Given passage:
>>>>

Remember John Bloor, he told us all about his start up. Here is part 2 of his story.
“When I last wrote I had got as far as having a set of almost finished ideas for my leaf
and tree range. Since then, I have pretty much finalised this particular range of
designs. It has expanded too!
I have now got a different “focal” design for vertical, horizontal and square formats.
Each one has a theme; the horizontal design (for the lampshade) has a leaves
blowing in the wind theme, the vertical design (for prints, tea towels) has a leaf
canopy theme and the square design (for cushions) has a roots and seed pods
I was really happy with the designs and send them out to family and friends for
feedback. What became abundantly clear, both to me and to my family and friends,
was that while the designs work well together they are quite complicated and
visualising them in a living space showed that it could all be a bit overpowering.
What I needed to do was to balance the focal designs with some simpler designs, so
I used the elements of the main focal designs to create simpler designs to
complement and work with the main designs.

<<<<

Exercise goal: Cite the given passage exactly. Begin with "Each one has" and finish with "a bit overpowering.".

Information provided:
>>>>

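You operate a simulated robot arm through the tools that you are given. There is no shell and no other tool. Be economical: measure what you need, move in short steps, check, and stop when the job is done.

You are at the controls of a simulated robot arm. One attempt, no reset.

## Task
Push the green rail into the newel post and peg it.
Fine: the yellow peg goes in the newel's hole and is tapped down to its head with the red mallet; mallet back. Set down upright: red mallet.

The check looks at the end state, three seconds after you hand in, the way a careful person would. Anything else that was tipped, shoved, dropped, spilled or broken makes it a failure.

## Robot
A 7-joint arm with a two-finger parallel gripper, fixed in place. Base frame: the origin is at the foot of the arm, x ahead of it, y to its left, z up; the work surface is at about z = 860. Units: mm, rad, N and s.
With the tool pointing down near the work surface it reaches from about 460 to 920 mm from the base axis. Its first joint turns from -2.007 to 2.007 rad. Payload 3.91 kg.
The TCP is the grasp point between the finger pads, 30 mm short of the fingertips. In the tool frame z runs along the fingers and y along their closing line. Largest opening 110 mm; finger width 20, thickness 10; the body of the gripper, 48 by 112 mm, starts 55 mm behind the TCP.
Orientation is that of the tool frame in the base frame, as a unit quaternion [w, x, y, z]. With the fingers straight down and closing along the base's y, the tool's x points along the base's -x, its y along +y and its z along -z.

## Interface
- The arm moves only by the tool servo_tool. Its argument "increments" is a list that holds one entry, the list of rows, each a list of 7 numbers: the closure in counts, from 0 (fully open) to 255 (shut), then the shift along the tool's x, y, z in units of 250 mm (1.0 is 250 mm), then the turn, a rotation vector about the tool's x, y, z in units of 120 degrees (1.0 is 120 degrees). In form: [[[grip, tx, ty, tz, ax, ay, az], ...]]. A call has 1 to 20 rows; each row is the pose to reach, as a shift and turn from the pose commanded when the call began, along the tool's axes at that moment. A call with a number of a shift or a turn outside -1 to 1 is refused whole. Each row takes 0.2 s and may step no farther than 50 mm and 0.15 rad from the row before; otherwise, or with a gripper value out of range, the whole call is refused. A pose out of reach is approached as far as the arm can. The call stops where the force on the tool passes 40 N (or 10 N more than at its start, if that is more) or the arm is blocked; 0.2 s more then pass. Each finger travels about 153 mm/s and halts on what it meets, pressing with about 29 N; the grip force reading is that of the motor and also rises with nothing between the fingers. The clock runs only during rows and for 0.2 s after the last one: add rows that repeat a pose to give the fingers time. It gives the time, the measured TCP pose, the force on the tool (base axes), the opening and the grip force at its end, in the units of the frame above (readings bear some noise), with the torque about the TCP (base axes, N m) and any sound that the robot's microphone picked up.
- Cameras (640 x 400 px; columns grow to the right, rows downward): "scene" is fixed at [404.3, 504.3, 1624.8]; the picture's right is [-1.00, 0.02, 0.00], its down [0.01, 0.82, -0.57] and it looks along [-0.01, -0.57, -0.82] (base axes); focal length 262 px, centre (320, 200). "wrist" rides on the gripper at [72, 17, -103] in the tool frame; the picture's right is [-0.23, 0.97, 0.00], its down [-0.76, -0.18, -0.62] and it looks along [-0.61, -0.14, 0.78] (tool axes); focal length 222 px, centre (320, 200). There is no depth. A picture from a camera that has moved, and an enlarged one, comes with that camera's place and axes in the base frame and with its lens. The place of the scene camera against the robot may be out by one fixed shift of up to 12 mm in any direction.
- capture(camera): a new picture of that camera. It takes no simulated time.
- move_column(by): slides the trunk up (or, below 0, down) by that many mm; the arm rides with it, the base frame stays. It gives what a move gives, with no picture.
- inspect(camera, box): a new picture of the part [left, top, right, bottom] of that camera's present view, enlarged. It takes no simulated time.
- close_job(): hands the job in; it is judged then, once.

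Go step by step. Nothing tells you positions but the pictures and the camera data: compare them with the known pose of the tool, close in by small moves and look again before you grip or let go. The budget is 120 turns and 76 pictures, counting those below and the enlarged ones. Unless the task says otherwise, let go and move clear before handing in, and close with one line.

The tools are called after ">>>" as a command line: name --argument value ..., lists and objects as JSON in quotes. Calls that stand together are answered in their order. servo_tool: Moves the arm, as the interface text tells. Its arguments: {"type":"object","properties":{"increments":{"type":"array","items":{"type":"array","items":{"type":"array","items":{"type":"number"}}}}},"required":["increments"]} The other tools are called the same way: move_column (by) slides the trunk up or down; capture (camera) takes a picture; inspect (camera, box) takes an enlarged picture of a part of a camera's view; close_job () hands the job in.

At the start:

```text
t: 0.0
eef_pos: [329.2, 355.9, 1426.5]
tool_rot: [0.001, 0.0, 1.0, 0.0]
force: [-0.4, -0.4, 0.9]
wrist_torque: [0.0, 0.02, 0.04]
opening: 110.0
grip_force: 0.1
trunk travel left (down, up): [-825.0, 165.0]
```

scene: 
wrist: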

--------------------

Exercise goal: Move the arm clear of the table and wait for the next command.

<<<<

Solution to the exercise:
Each one has a theme; the horizontal design (for the lampshade) has a leaves
blowing in the wind theme, the vertical design (for prints, tea towels) has a leaf
canopy theme and the square design (for cushions) has a roots and seed pods
I was really happy with the designs and send them out to family and friends for
feedback. What became abundantly clear, both to me and to my family and friends,
was that while the designs work well together they are quite complicated and
visualising them in a living space showed that it could all be a bit overpowering.